• _PAGE_
####################

10      Par un courrier électronique du 11 janvier 2008, le requérant a réitéré les termes de ses commentaires sur son évaluation, formulés le 10 décembre 2007, concernant le harcèlement moral dont il aurait été victime de la part de son institution. Ce courrier électronique, enregistré comme une plainte pour harcèlement moral, a été rejeté le 14 mars 2008, par le secrétaire général de la Cour des comptes.

11      Le 27 avril 2008, le requérant a formellement déposé une plainte auprès du président de la Cour des comptes pour harcèlement moral prétendument subi pendant la période 2004/2008, soulevant 21 points de conflit. Par décision du 14 mai 2008, le secrétaire général de la Cour des comptes a ouvert une enquête administrative relative à cette plainte et a chargé M. X, directeur d’un groupe d’audit de la Cour des comptes, de la conduire.

12      Le rapport de l’enquête administrative a été remis le 22 septembre 2008. Les 21 points soulevés par le requérant dans sa plainte du 27 avril 2008 y ont été examinés. Selon ce rapport, une situation de harcèlement moral au sens de l’article 12 bis du statut n’était pas établie.

13      Le 2 avril 2009, le membre de la Cour des comptes désigné par le président de celle-ci comme autorité investie du pouvoir de nomination, afin d’éviter un conflit d’intérêt (ci-après l’« AIPN ad hoc »), a conclu que l’existence d’un harcèlement moral au sens de l’article 12 bis du statut n’avait pas été établie et a, par conséquent, rejeté la plainte déposée par le requérant le 27 avril 2008. Il a toutefois noté que les relations entre le requérant et sa hiérarchie étaient tendues.

14      À la suite du rapport de l’enquête administrative et à la suggestion de l’AIPN ad hoc d’organiser une entrevue, le secrétaire général de la Cour des comptes a, le 22 avril 2009, invité le requérant à une réunion pour examiner ensemble les mesures à prendre pour améliorer ses conditions de travail. Cette réunion a eu lieu le 27 avril 2009.

15      Par lettre du 29 octobre 2009 adressée au secrétaire général de la Cour des comptes, le requérant s’est plaint de continuer à être victime de harcèlement moral et de manque de sollicitude de la part de la Cour des comptes, notamment en ce qui concerne ses demandes de passer son congé de maladie dans son pays d’origine. Le secrétaire général de la Cour des comptes a répondu par lettre du 10 décembre 2009.

16      Le 3 mars 2010, alors que le requérant avait déjà pris un congé de maladie au cours de l’enquête administrative, et ce dès le 1er septembre 2008, congé qui sera prolongé jusqu’à sa mise à la retraite pour invalidité, la commission d’invalidité a conclu que le requérant était atteint d’une invalidité permanente considérée comme totale le mettant dans l’impossibilité d’exercer les fonctions pour lesquelles il avait été engagé. Par décision du 5 mars 2010, le requérant a été mis à la retraite pour invalidité avec effet au 31 mars 2010 et admis au bénéfice d’une allocation d’invalidité conformément à l’article 78, paragraphe 3, du statut.

####################

• _WHAT THIS EXERCISE ASKS_
- a) I need one stretch of the page verbatim, from "13      Le 2 avril" to "hiérarchie étaient tendues.".
- b) I need the page continued from the place where it stops.

####################

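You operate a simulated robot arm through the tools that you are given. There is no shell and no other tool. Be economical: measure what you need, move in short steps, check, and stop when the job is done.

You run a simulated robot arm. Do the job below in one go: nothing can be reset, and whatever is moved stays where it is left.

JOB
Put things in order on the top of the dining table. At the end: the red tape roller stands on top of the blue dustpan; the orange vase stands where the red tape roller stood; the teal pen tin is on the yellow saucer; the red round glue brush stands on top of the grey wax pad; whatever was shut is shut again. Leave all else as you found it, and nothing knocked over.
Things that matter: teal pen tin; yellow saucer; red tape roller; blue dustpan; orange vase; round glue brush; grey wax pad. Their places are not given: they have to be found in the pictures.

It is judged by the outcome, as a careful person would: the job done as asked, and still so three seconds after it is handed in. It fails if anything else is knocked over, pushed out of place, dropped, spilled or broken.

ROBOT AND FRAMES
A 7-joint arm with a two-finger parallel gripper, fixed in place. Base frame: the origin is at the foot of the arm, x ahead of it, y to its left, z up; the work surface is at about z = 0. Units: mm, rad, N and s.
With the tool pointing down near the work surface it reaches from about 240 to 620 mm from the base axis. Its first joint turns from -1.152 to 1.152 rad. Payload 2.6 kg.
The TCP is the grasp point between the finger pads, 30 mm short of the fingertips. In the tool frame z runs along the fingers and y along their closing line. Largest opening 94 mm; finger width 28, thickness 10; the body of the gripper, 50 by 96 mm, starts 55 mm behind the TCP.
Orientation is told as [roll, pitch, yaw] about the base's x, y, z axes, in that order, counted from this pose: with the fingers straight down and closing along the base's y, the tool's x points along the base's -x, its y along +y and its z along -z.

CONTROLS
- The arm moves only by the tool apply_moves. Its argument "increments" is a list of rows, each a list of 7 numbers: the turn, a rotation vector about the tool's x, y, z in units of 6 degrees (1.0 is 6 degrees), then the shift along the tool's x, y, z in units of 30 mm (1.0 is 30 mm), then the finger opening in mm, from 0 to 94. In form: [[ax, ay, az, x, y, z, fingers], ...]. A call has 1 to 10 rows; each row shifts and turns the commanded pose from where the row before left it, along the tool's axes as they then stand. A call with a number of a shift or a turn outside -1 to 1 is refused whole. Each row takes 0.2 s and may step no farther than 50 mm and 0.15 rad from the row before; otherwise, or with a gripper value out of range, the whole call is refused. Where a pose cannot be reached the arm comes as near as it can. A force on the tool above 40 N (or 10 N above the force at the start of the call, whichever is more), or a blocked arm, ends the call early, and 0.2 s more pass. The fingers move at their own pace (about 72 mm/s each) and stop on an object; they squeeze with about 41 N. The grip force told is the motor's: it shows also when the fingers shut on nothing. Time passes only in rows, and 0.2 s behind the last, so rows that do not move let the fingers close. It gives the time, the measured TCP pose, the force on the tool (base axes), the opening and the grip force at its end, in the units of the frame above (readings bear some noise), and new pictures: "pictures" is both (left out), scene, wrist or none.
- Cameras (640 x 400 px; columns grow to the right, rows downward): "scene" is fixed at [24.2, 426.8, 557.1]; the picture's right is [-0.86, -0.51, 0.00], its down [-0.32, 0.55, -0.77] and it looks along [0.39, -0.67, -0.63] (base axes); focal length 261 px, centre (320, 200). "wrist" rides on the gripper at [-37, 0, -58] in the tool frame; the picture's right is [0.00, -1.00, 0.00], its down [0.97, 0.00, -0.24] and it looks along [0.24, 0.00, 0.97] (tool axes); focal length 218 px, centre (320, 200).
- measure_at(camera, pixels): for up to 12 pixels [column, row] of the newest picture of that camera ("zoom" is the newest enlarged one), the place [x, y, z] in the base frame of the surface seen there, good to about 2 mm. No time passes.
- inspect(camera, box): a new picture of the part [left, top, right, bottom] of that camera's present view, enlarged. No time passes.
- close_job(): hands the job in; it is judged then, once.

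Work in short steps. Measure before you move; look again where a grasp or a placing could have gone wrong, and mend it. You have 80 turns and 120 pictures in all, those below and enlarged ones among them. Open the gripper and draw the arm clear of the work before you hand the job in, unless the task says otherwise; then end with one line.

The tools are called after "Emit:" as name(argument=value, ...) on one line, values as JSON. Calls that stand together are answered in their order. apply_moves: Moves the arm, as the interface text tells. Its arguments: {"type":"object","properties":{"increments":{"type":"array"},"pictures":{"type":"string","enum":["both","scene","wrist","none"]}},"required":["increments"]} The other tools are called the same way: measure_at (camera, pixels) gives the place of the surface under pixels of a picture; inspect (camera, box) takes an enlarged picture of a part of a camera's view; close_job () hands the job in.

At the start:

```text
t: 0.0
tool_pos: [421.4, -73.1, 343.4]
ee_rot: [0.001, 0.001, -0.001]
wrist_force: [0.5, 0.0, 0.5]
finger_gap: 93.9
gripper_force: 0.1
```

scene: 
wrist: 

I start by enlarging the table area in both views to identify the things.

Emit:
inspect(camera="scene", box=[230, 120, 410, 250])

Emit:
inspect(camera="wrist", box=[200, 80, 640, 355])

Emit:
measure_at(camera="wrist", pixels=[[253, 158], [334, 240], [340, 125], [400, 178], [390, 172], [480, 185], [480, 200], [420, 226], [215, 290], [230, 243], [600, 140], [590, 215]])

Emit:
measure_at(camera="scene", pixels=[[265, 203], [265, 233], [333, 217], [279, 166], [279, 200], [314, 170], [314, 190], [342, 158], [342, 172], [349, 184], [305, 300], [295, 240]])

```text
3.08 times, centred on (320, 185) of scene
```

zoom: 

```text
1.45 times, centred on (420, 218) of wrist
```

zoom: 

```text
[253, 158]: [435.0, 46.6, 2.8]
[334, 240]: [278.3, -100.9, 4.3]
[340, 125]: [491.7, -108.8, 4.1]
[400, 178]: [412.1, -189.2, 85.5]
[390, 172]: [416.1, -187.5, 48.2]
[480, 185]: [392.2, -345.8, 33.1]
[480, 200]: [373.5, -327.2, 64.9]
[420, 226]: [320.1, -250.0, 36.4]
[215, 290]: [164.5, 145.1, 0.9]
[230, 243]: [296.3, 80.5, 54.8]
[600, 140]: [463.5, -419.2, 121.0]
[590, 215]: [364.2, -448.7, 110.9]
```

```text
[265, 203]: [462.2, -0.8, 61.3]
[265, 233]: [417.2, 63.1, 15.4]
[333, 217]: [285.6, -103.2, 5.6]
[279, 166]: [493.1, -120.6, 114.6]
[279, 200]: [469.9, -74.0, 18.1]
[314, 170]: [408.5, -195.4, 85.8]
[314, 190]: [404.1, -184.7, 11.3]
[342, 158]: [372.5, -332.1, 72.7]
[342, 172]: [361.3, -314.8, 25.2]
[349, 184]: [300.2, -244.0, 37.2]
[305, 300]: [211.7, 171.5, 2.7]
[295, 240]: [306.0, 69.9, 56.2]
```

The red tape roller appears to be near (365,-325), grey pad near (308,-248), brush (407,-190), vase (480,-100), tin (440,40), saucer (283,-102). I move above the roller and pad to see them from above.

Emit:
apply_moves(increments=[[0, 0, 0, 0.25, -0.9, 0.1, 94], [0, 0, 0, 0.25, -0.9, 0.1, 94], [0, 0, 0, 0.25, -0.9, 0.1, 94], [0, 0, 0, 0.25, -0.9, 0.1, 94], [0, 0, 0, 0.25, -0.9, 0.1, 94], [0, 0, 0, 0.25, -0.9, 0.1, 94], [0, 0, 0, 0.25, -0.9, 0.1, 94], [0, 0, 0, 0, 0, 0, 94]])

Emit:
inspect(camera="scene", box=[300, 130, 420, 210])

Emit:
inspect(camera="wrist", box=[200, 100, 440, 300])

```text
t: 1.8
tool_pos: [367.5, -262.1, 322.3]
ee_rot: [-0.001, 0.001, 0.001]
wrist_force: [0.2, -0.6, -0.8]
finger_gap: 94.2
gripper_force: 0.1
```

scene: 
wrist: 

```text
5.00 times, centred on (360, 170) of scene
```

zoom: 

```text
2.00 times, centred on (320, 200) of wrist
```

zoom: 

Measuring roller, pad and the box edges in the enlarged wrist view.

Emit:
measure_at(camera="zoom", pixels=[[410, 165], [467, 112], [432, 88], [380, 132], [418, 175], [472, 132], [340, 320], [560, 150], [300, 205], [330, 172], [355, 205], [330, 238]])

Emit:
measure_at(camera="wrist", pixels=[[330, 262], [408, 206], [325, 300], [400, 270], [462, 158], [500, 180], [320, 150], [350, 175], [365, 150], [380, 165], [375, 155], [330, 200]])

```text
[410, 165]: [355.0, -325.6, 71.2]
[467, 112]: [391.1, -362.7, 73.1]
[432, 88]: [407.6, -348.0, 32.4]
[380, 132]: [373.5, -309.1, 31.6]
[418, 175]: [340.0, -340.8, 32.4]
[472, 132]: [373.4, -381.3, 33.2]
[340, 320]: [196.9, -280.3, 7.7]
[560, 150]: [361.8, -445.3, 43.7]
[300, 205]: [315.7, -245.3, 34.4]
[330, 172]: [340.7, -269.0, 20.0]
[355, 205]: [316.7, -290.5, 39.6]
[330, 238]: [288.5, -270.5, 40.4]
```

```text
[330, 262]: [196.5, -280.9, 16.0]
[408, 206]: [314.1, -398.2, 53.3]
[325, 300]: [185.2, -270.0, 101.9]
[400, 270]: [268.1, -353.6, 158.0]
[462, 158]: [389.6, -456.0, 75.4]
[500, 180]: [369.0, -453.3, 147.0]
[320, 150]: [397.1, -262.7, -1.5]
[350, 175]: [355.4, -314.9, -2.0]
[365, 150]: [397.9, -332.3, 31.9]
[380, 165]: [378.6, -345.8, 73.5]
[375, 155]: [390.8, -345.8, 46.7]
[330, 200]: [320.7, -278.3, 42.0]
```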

####################

• _ANSWERS IN ORDER_
- a)
13      Le 2 avril 2009, le membre de la Cour des comptes désigné par le président de celle-ci comme autorité investie du pouvoir de nomination, afin d’éviter un conflit d’intérêt (ci-après l’« AIPN ad hoc »), a conclu que l’existence d’un harcèlement moral au sens de l’article 12 bis du statut n’avait pas été établie et a, par conséquent, rejeté la plainte déposée par le requérant le 27 avril 2008. Il a toutefois noté que les relations entre le requérant et sa hiérarchie étaient tendues.

- b)
17      La reconnaissance de l’origine professionnelle de la maladie du requérant au titre de l’article 73 du statut, lui a été accordée le 30 juillet 2010, suite à sa demande en ce sens en date du 26 mars 2009. Le requérant s’est vu attribuer un capital de 24 179,56 euros, après avoir donné son accord à ce sujet.

18      Le 11 octobre 2010, le requérant a introduit auprès de la Cour des comptes une demande de réparation du préjudice subi, notamment financièrement, en raison de sa mise à la retraite pour invalidité, laquelle, selon lui, aurait pour origine le comportement illégal de la Cour des comptes. Cette demande a été rejetée par décision du secrétaire général de la Cour des comptes du 21 janvier 2011.

19      Le 1er mars 2011, le requérant a introduit une réclamation au titre de l’article 90, paragraphe 2, du statut, contre la décision du 21 janvier 2011 rejetant sa demande d’indemnisation. Cette réclamation a été rejetée par décision du 22 septembre 2011.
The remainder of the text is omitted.